Wellbore portions 2 in oil-bearing formations have nominal
diameters that are typically less than 10 inches (25.4 cm),
preferably less than 8 inches (20.32 cm), still more preferably
less than 6 inches (15.24 cm). For example, a nominal 51/2 inch
(13.97 cm) slotted liner is a typical size at oil well production
intervals in some formations. Although portions of the wellbore
closer to the surface may have a larger diameter to accommodate
flashing gas or other reasons, larger diameters at depths proximate
to the formation of interest are not typically needed.
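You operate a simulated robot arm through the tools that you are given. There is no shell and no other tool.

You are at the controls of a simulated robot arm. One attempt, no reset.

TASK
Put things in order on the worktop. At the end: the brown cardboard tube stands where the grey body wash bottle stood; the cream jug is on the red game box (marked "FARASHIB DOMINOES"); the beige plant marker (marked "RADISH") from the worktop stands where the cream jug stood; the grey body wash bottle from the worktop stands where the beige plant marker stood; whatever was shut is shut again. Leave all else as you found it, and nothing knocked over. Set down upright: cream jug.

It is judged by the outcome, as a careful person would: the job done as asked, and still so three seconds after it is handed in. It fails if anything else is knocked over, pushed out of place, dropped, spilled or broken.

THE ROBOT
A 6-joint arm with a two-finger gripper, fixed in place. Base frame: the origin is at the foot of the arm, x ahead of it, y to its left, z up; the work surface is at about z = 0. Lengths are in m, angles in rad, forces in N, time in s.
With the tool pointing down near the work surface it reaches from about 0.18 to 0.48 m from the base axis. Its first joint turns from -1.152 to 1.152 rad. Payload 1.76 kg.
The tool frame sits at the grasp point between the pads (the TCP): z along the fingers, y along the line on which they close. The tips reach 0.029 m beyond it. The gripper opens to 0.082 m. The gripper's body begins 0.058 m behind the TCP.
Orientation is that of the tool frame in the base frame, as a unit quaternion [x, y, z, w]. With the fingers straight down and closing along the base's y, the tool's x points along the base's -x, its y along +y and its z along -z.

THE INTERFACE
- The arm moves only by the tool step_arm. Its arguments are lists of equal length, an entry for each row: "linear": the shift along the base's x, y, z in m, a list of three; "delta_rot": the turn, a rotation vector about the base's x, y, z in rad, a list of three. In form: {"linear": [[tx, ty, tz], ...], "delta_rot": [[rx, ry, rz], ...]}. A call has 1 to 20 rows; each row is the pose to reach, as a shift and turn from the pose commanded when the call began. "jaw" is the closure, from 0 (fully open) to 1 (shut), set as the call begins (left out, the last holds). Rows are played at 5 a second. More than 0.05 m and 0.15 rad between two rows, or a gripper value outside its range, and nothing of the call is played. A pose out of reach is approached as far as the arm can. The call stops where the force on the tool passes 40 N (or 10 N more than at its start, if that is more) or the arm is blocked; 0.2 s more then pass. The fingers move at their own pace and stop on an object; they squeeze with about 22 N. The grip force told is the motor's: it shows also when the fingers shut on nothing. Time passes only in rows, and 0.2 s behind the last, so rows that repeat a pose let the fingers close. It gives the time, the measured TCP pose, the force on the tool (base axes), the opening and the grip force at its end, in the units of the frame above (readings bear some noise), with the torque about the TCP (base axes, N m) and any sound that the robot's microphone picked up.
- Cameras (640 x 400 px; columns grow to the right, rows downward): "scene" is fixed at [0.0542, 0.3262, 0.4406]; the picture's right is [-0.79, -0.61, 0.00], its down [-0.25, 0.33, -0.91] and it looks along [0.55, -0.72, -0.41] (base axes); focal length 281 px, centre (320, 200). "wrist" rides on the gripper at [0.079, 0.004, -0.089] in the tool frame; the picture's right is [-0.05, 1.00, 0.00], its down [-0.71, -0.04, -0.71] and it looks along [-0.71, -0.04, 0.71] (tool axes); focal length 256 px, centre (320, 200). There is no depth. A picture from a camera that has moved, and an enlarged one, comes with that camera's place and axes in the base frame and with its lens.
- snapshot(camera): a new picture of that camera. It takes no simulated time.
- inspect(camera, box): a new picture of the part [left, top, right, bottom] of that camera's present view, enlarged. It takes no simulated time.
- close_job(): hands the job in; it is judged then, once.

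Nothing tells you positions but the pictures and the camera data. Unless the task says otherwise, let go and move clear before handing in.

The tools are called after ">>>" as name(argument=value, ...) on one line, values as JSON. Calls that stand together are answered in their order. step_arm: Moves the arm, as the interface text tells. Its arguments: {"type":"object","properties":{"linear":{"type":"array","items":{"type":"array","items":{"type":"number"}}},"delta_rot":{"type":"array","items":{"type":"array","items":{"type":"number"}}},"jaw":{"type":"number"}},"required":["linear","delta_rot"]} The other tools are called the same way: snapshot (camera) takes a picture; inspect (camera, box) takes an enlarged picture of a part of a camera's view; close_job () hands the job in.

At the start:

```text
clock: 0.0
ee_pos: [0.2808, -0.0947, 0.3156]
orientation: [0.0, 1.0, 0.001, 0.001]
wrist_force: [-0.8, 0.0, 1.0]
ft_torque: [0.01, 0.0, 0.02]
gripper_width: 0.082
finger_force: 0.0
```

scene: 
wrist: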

Many conventional wellbore or borehole portions 2 are vertical or
nearly vertical (e.g., having centerline within 3 degrees of
vertical). Short lateral cavities 5 from these wells typically
extend nearly horizontally, but longer lateral cavities 5 may also
follow a trendline in the formation. When the wellbore is deviated
or nearly horizontal, laterals may also be beneficially drilled.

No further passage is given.